Both friends imply that they're reading the situation objectively in a way that dictates a morally principled response. The word "just," as in "just clinging" or "just demonstrate commitment." is a powerful word. It means, "ignore all other possibilities." "Just" implies that the decision is a no-brainer, a decision as easy to make as "should I call this spade a spade?"

When I want you to let go of something I can say "don't cling." When I want you to hold onto to something, I can say, "stay committed." I can convincingly cloak my subjective opinion in the garb of objectivity. I can give my confidence levels (my assessment of the probability that I'm right about something) a high dose of steroids.

I have yet to meet anyone who isn't swayed at least a little by the morality implied in words like clinging and commitment. And I have yet to meet anyone who can tell me how to distinguish them other than that we hate clinging and love commitment. As a moral principle "don't cling but do demonstrate commitment" is hollow, yet influential nonsense.

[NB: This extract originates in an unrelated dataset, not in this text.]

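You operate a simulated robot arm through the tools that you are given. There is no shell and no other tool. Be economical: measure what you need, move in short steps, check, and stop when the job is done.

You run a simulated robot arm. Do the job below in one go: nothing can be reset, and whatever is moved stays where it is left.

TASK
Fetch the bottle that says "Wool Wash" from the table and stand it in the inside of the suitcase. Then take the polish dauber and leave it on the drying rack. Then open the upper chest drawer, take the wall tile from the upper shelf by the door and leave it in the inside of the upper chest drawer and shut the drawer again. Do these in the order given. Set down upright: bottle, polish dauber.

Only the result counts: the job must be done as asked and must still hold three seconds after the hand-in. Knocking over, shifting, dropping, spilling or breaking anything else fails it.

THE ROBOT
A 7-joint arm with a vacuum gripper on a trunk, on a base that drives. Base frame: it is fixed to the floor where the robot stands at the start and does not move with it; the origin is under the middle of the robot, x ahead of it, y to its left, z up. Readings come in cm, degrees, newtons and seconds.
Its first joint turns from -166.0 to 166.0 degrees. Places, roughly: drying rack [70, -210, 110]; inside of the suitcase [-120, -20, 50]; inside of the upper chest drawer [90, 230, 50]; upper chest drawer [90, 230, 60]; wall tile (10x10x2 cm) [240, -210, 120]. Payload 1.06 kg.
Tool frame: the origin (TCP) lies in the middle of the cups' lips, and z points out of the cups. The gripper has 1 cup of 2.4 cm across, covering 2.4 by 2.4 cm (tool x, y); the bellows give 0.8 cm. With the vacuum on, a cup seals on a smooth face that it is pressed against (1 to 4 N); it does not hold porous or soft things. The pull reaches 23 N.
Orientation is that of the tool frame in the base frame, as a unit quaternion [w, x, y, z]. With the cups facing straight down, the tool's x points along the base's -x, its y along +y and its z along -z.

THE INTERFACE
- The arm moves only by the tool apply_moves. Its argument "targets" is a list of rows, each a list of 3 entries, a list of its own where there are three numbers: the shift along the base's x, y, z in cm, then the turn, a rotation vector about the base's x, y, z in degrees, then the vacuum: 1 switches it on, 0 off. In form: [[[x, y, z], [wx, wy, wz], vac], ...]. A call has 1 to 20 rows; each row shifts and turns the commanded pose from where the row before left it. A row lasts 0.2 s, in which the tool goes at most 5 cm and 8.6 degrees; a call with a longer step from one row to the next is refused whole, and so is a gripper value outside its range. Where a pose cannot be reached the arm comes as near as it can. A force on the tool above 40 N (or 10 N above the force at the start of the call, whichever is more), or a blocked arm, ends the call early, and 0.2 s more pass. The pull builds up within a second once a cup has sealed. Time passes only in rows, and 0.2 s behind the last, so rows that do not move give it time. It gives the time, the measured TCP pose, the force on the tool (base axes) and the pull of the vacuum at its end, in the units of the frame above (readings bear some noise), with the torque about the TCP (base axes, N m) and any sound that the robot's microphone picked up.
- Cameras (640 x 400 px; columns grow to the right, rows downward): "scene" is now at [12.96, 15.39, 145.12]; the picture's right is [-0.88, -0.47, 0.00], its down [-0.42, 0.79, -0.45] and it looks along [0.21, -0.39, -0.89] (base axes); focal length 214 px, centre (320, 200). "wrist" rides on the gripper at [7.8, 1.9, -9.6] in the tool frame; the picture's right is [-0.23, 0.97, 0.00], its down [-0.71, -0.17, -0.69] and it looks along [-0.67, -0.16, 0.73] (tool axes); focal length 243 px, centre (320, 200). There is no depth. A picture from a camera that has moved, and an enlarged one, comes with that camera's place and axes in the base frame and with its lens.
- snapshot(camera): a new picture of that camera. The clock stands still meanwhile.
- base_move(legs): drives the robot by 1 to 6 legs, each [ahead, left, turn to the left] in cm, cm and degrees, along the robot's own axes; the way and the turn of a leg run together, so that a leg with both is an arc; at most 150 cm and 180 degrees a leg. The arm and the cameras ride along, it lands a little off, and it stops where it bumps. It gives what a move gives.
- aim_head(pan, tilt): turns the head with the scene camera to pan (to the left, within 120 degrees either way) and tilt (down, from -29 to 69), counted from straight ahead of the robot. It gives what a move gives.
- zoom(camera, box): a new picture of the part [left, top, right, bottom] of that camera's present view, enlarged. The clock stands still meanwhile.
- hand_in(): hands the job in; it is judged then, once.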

It's also nonsense because as things change around us, it is impossible to have a pure policy of never clinging or always staying committed. Our options each entail a combination of changing some things a keeping other things the same. Change and constancy are reflexive, like triceps and biceps--to exercise one; we necessarily contract the other.

Think of how this works in warm-bloodedness (or any equilibrium seeking system). An animal's metabolic rate changes to maintain a constant temperature in the face of changing ambient temperatures. It's either change metabolism to keep body temperature constant or keep metabolism the same resulting in changing body temperature. Are either of those options purely pro-change or anti-change?

We only ever wonder whether to stay committed when our commitments begin to yield different consequences. We wonder whether to stay in a relationship because the relationship is leaving us less satisfied than it used to. We wonder whether to keep burning coal because it is now causing climate change.

If, for example, in relationship, you notice that "the thrill is gone," then keeping the relationship the same necessarily means changing your thrill level. If instead, you decide to change the relationship, it is because you are committed to maintaining thrill levels even if by other means.

If as a conservative you argue from the moral principle of commitment to tradition that we should continue burning coal, by necessity you are also arguing in favor of a break from traditional weather. If you've ever wondered why political conservatives and environmental conservation have such divergent goals, this explains it. Conservatives want to keep certain things the same and allow changes in others, environmental conservationists want to keep and allow changes in different things.

The principle of conservatism is therefore nonsense. Saying "I hold to the moral principle of keeping everything the same" is like saying, "When it comes to breathing, I'm for the moral principle of always exhaling." In a changing world you can't any more keep everything the same than in the act of breathing you can always exhale."

And the same goes for progressivism. The moral principle that change (transformation, evolution, etc.) is good and that keeping things the same (clinging, attachment, etc.) is bad is nonsense for the same reason. It's like saying "When it comes to breathing, I'm for the moral principle of always inhaling."

The moral virtue of commitment or change is, in practice just a rationale selectively applied after the fact. If I'm a conservative, I first decide what I want and then rationalize my decision by focusing on the things I prefer to keep the same and call it a "commitment to tradition" and ignoring all the things I'm changing in the process. If I'm a progressive I decide what I want and then rationalize my preference by focusing on what I want changed and call it "not clinging to the past," while ignoring all the things I hold constant in the process. Applying these moral principles is at best stupid, and at worst disingenuous.

These moral principles to keep things the same or change them are red herrings, irrelevancies, impotencies masquerading as potent guides and distracting us from the real questions. They're as bad as the such moral principles as "always give...," or "never allow..." Give what? Allow what? Change what? Keep what the same? Those are the real questions.

I said this was an example that illustrates the larger point that moral principles do more harm than good. I'll expand beyond the example in another article. This is an important example though. The question of what to change and what to keep the same is about as fundamental as it gets. Life adapts to an environment in which the past is usually, but not always the best guide to the future, in which, contrary to the saying that "the only constant is change," the only real constant is an incompletely predictable mix of constancy and change. The serenity prayer captures it: what can change and what to try to change and what to let change.

Implicitly, the serenity prayer also covers the question about the reflexivity of change. If you wish I'd stop doing something you find annoyingly substandard, you have a choice between changing your standard to accept me, and holding your standard in order to change me. The serenity to accept something, by necessity entails the courage to change your standards or attitude about trying to change it, and conversely the courage to change something by necessity entails the serenity to accept your standard about it.

My sense is that there's no more fundamental question than what to try to or allow to change. Which battles to pick? Where should one assert one's efforts? What to resist and what to allow? When to be yang and when to be yin? When to have faith in a policy and when to reason and wonder, receptive to changing the policy? When to grieve and let go and when to deny and hold on? Indeed about our lives themselves, the unyielding tension between cultivating care now and letting go at death--no, there isn't some simple moral principle to which this tension yields.

* Morality is such a highfaluting word that we tend to think of it as applying to the rarefied realms of virtue, but really it applies to the fundamental question we all deal with every choice we make: What should I do?" It applies not just to how to make the world a better place but how to expend and deploy your energy to have a good life.